» **Data lines**

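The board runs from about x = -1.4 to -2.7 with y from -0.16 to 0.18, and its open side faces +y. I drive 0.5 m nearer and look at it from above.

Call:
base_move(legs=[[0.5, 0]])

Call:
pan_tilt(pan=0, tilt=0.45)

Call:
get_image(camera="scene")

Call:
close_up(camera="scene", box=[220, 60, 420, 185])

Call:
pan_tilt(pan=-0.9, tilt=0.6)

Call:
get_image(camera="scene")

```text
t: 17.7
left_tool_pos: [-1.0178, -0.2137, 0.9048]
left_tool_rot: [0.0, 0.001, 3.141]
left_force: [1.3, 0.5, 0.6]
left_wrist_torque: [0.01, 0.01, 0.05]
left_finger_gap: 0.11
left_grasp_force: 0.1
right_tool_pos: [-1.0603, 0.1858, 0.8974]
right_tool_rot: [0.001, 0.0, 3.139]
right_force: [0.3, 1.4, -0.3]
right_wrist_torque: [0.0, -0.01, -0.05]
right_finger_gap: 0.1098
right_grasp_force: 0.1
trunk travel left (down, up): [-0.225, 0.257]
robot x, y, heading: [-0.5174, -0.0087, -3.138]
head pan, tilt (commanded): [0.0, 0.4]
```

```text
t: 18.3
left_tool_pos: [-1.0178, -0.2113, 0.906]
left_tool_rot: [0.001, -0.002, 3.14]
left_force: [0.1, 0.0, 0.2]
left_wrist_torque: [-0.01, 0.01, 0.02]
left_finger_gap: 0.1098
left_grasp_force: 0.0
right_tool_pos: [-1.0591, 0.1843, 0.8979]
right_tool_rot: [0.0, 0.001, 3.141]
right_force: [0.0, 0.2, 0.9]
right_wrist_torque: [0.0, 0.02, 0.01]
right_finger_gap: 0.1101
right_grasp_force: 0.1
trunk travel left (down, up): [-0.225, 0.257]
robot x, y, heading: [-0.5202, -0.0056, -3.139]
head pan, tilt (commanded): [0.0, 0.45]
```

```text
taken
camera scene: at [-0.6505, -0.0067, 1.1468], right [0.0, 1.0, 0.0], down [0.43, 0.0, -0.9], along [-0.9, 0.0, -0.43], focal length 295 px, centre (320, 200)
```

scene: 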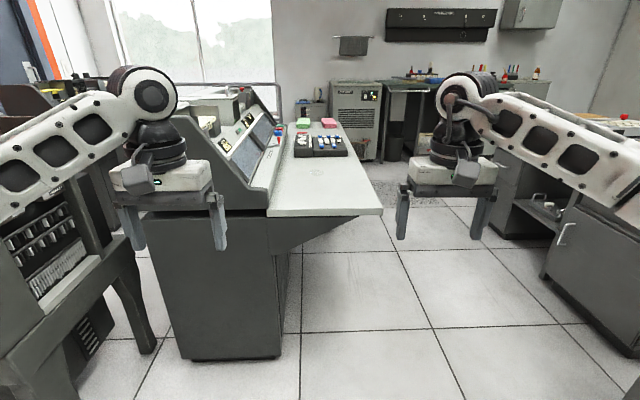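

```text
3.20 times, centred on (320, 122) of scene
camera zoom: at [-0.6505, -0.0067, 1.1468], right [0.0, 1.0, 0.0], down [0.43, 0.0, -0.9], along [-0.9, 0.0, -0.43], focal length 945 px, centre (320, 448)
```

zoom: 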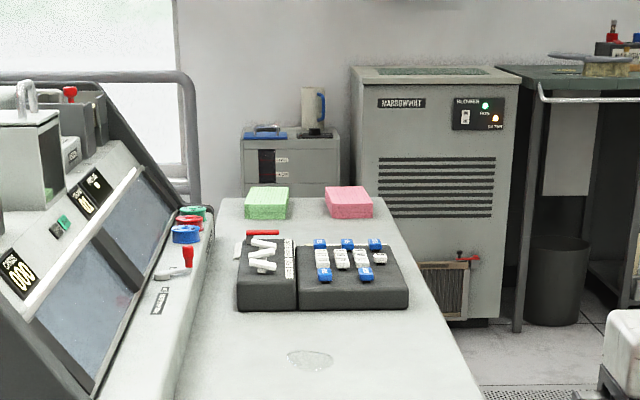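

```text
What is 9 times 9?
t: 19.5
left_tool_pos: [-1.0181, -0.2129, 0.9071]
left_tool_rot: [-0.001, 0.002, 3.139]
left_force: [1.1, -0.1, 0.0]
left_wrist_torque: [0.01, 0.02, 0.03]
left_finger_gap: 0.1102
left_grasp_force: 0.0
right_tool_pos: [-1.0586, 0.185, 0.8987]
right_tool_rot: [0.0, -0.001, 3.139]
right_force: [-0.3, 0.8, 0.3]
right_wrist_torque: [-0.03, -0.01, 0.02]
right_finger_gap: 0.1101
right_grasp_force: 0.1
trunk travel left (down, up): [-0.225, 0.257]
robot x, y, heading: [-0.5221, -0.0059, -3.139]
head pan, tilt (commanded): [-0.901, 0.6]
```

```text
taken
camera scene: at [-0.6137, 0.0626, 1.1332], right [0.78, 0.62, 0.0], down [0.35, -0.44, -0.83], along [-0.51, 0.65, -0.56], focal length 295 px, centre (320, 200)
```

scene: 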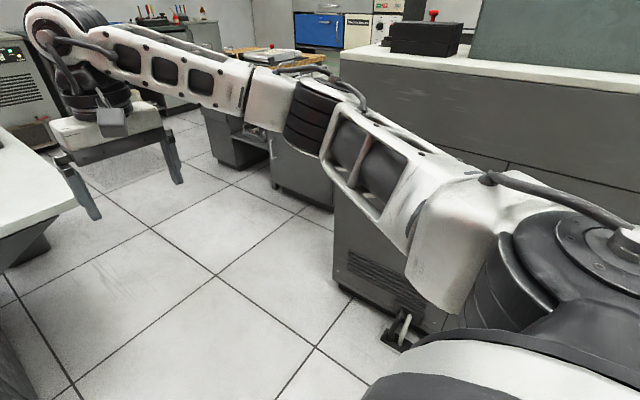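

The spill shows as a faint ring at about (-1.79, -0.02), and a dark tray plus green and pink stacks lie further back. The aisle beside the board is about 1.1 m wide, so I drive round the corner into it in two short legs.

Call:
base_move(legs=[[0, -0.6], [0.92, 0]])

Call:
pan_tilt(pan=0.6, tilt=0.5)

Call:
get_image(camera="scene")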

» **Problem A**
Cite the text section exactly. Begin with "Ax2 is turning" and finish with "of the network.".
» **Problem B**
Please continue the text section.

» **Text section**
Ax2 is turning into a pretty sweet pure perl httpd (whether you want XML processing or not).
I've been working a bit this week on a couple of things - getting the uri_to_filename translation working correctly (thanks to Jörg for a lot of work there) according to how Apache works, and then lots on performance and stability.
It serves about 500 requests/second here on localhost transfers (benchmarking locally with apachebench) with a 2K file. That's not very impressive, but then most httpds don't really hit their maximum requests-per-second transfers anyway - they are bottlenecked by numbers of connections and the speed of the network.
So in testing large files, the throughput causes apachebench to overflow integers. It does about 110MB/sec throughput. That's enough throughput to saturate even the fattest of pipes (well ok, it won't saturate an OC48, but if you're doing that much throughput you can probably afford another box!).

» **Task response A**
Ax2 is turning into a pretty sweet pure perl httpd (whether you want XML processing or not).
I've been working a bit this week on a couple of things - getting the uri_to_filename translation working correctly (thanks to Jörg for a lot of work there) according to how Apache works, and then lots on performance and stability.
It serves about 500 requests/second here on localhost transfers (benchmarking locally with apachebench) with a 2K file. That's not very impressive, but then most httpds don't really hit their maximum requests-per-second transfers anyway - they are bottlenecked by numbers of connections and the speed of the network.

» **Task response B**
This sort of throughput is achieved using AIO. All the stat()s and open() calls are asynchronous (using the excellent IO::AIO) when I'm doing this benchmark.
Now in theory I could build a faster httpd if I just removed a lot of overhead (logging, and all the nice hooks) but those things are worth having. It has hooks like apache has for uri_translation, auth, fixup, etc, making web app development very simple.
As a long time mod_perl user (I realised I've been using mod_perl for 8 years! yikes) I value its flexibility but always thought things could be a bit simpler. And I find Ax2 simpler to develop for. Partly that's the "I wrote it" factor, but it's so much easier to stop and start with "ctrl-c", then "./axkit" than it ever was to do that via "apachectl stop; sleep 5; apachectl start"... and make test starts the server much faster than Apache::Test can (because we can hook right into the module). Debugging can be done with perl -d axkit. Profiling with perl -MDevel::Profiler axkit. Lots of niceties for those developing web apps.
Now how can I get the Jifty and Catalyst communities interested in using this as their primary web server?
Getting Jifty (Score:2)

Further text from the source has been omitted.